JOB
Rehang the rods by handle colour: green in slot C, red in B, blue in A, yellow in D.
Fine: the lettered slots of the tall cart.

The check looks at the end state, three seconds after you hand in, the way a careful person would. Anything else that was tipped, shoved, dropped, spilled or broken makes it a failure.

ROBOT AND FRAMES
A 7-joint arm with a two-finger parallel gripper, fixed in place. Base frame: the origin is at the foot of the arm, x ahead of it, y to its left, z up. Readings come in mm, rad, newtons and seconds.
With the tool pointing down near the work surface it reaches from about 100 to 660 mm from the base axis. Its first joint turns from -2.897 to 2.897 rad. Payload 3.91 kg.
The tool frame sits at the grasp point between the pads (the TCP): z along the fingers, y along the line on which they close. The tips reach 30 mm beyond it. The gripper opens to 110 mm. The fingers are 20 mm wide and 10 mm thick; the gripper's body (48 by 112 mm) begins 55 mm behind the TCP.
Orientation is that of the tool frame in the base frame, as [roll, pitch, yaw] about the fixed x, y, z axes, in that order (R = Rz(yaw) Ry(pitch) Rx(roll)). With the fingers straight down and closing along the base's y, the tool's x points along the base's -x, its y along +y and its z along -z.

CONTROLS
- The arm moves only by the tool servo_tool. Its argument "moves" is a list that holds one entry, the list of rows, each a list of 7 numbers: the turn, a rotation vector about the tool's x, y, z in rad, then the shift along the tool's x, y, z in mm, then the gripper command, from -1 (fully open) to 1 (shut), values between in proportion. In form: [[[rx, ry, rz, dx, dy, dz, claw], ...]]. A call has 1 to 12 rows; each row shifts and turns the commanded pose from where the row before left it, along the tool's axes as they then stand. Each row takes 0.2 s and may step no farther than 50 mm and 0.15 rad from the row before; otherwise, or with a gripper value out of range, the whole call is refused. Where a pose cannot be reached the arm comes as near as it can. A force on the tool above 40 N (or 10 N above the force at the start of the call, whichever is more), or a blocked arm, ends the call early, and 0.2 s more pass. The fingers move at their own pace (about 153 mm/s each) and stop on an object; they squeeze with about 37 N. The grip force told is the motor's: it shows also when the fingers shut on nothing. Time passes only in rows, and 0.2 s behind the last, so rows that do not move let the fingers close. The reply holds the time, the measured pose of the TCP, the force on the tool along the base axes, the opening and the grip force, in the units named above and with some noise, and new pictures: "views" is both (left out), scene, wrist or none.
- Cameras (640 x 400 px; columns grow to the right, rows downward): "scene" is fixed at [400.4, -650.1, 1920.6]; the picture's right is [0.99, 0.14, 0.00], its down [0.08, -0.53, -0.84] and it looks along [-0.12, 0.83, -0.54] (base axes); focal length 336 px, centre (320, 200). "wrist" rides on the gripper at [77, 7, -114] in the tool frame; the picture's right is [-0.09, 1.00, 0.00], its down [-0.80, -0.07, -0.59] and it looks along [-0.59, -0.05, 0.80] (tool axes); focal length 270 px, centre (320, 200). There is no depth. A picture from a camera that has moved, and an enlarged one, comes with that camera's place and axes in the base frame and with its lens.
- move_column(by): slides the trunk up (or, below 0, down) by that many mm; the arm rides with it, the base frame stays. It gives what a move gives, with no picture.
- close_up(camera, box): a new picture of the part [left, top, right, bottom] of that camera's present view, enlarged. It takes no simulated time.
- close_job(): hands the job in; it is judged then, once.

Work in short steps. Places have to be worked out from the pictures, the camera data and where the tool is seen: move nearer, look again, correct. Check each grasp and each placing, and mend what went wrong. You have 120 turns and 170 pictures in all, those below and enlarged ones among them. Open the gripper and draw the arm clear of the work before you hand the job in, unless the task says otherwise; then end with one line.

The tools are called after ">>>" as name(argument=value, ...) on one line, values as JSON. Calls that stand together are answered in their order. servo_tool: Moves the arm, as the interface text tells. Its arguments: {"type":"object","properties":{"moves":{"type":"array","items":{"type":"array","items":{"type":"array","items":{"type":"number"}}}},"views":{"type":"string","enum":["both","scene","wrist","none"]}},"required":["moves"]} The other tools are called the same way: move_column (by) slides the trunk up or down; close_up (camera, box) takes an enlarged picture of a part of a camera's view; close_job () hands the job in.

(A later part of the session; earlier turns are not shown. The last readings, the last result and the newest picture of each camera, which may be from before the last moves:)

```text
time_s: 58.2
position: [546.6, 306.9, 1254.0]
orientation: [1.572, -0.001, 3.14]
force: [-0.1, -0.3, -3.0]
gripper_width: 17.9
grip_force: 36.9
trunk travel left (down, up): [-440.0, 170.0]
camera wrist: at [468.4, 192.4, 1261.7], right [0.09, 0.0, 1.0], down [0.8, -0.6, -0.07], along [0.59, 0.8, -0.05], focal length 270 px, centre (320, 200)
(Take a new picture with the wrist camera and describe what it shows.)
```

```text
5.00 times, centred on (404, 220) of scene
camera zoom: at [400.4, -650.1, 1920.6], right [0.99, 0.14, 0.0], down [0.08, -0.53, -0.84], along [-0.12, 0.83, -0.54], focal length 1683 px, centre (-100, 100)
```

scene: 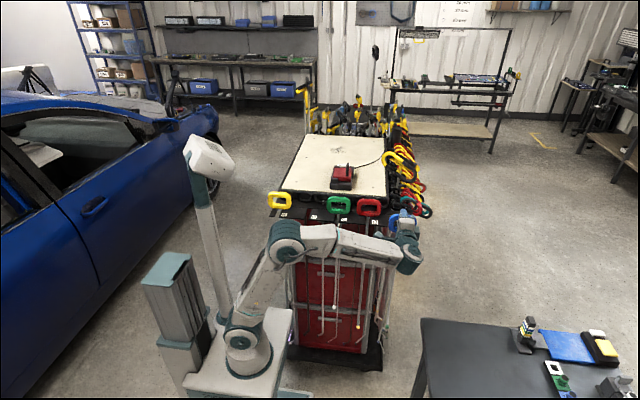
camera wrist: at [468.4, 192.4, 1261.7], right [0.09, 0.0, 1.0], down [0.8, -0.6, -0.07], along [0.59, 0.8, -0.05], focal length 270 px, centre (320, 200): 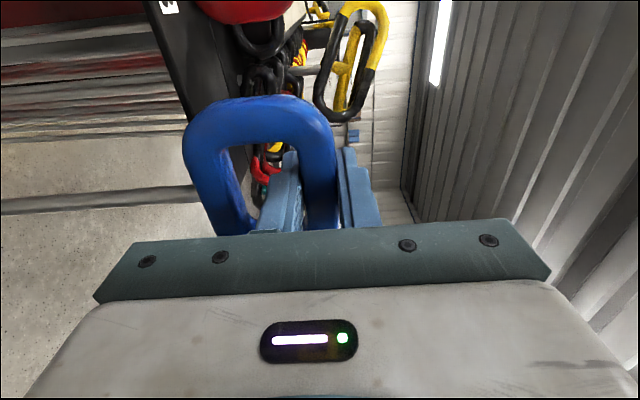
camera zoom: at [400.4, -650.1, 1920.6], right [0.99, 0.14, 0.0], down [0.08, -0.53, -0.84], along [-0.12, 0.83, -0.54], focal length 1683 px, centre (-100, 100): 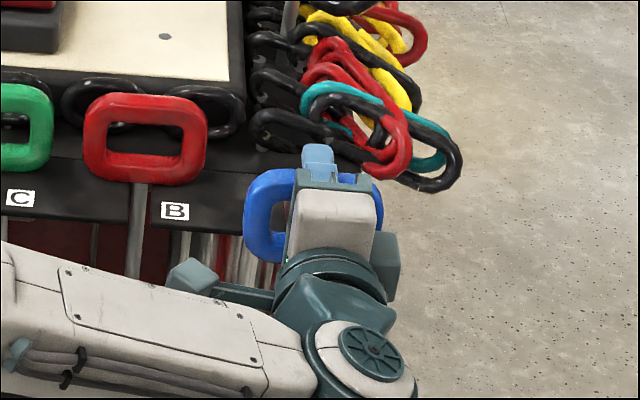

━━━━━━━━

**Stated problem**
Please continue the excerpted text.

**Excerpted text**
━━━━━━━━

Look what happens when I put this golden spiral over
this scene from Underworld three, Rise of the Lichens.
Speaker 2 (28:37):
Clearly they did that on purpose. Yeah yeah.
Speaker 1 (28:40):
But on the other end of the spectrum, symmetry can
be quite intoxicating. And this is where it gets tricky too,
because you can have a very symmetrical shot that lines
up with the rule of thirds, but this idea of
having like a single person in the shot and they're
a little to the left or the the right, that
ends up making a shot that's not symmetrical. But then
(29:01):
we are also drawn to symmetry. And I was talking
about this was my wife, who's a photographer, and she said, well,
you know, this is why you see so many pictures
of bands on a railroad track, oftentimes very symmetrical looking,
because it's just irresistible. We like the symmetry and all. Yeah,
we also like those parallel lines heading off into the distance.
Speaker 2 (29:22):
Oh yeah, not only thematically suggesting that like there's a
lot of road to go or something, but they meet
the vanishing point they converge far away.
Speaker 1 (29:32):
Plus they're bad boys because they're on the tracks and
it's dangerous. Just a word of caution, please don't take
photos of your band on active train tracks. Those are
active train tracks, y'all. But as for the term the
rule of thirds, where does this come from? Well, the
concept under this name is generally attributed to English painter
(29:52):
and engraver John Thomas Smith, who lives seventeen sixty six
through eighteen thirty three, who provides the earliest known reference
to it by this name in his seventeen ninety seven
work remarks on Rural Scenery, a work described in library
catalogs as a collection of quote essays on landscape gardening
and on unit uniting picturesque effects with rural scenery, containing
(30:16):
directions for laying out and improving the grounds connected with
a country residence.
Speaker 2 (30:20):
The way you said that about the coinage of the
term rab, I take that to mean you're saying that
Smith is not necessarily saying that he invented the idea
of using thirds in art.
Speaker 1 (30:31):
Yeah. Absolutely, he's based on my reading of this section
of his book. It's a rather stuffy book, by the ways,
which I think you can get from the topic covered
time period. But my take on it is that he
is saying, hey, here's this thing I've observed. This seems
to hold true. I'm not sure if it has a name,
(30:53):
but this is what I'm going to call it. In fact,
he refers to it as the rule of thirds and
says if I may be allowed to call it, So
he's not pretending to invent it, but he's pointing it
out as a guiding principle of good esthetics, calling out
other principles that were well established, like Hogarth's line or
the line of beauty. That's an S shape, curved line
(31:15):
that is often held to be attractive in visual works,
and not merely in a sexual fashion either. But you'll
see it like lined up with just say, pictures of
just you know, random humanoid figures or abstract patterns.

━━━━━━━━

**Exercise result**
Speaker 2 (31:27):
Yeah. Yeah, I didn't know about this already, but I
googled it after I saw this in your notes, and
this is interesting. So yeah, it's like a sort of
S shape that I don't know figures and a lot
of old drawings and paintings do seem to follow. It
kind of reminds me of something we've talked about before
in sculpture, which is a kind of a popular posture
(31:48):
used in classical sculpture that is sometimes called contraposto, meaning
sort of counterpoise, where a figure is not standing exactly
straight up, but their body is kind of tilted or
leaning at the hip.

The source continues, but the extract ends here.